Stated goal -> Look for the string "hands" and copy every line that has it.

Dataset excerpt ->
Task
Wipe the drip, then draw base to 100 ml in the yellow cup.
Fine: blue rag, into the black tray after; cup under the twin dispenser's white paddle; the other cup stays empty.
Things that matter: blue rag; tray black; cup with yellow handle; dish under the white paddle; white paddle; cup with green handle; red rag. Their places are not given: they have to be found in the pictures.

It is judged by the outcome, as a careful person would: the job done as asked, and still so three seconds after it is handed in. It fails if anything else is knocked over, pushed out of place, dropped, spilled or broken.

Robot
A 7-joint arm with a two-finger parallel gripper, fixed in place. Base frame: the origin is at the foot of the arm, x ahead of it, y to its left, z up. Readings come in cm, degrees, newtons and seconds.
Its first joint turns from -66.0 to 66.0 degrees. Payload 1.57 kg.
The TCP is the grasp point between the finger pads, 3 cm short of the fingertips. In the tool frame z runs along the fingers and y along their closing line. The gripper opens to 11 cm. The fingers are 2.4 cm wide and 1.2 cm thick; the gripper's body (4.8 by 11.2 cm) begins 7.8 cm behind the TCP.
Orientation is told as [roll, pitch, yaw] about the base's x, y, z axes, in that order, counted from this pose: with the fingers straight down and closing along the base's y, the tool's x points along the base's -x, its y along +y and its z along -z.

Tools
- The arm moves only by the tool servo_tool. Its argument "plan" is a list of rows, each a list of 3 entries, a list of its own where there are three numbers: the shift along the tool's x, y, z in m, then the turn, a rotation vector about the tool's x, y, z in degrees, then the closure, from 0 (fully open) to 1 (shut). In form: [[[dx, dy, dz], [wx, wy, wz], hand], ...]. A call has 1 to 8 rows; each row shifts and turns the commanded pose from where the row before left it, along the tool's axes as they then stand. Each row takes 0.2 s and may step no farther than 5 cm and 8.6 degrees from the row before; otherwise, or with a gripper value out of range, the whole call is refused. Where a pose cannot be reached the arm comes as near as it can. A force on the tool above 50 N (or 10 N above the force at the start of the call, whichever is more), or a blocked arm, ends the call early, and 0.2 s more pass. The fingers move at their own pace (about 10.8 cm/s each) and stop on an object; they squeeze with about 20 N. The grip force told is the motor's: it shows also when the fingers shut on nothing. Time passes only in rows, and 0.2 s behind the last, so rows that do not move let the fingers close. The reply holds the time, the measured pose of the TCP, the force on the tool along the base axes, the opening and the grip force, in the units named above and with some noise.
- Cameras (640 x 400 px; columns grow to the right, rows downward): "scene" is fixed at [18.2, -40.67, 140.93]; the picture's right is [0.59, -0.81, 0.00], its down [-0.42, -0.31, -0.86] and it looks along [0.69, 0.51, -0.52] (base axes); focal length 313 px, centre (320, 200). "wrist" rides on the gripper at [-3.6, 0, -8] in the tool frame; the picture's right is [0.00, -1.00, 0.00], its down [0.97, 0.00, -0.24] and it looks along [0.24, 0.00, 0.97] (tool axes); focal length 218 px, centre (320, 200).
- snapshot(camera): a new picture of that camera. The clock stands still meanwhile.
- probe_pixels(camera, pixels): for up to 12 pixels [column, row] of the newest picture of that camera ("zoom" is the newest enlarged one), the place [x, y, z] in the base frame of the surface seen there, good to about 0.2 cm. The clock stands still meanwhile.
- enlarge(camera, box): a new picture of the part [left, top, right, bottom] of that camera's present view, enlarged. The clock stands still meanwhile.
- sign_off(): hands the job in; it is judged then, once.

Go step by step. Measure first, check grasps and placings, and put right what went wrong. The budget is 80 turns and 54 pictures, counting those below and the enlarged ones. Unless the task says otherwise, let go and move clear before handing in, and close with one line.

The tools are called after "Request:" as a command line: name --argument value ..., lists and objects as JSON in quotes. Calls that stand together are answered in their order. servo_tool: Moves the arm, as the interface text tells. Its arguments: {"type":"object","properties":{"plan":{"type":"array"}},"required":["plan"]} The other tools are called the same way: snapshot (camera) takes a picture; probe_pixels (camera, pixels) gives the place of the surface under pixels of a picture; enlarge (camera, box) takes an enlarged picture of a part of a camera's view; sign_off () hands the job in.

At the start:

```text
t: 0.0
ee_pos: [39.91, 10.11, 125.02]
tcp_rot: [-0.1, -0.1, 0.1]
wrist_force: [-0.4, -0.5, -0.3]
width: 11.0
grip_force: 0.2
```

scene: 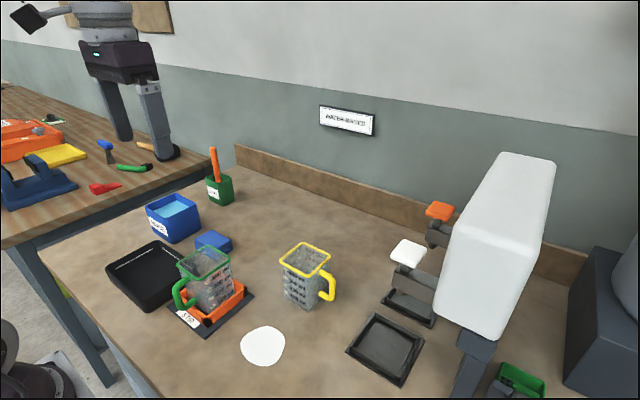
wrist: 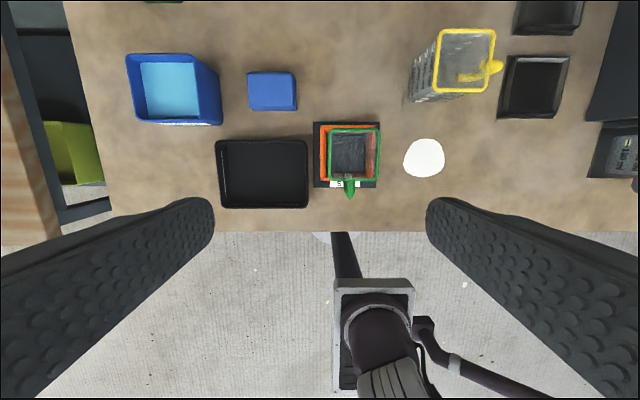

Response to the exercise ->
- sign_off(): hands the job in; it is judged then, once.
The tools are called after "Request:" as a command line: name --argument value ..., lists and objects as JSON in quotes. Calls that stand together are answered in their order. servo_tool: Moves the arm, as the interface text tells. Its arguments: {"type":"object","properties":{"plan":{"type":"array"}},"required":["plan"]} The other tools are called the same way: snapshot (camera) takes a picture; probe_pixels (camera, pixels) gives the place of the surface under pixels of a picture; enlarge (camera, box) takes an enlarged picture of a part of a camera's view; sign_off () hands the job in.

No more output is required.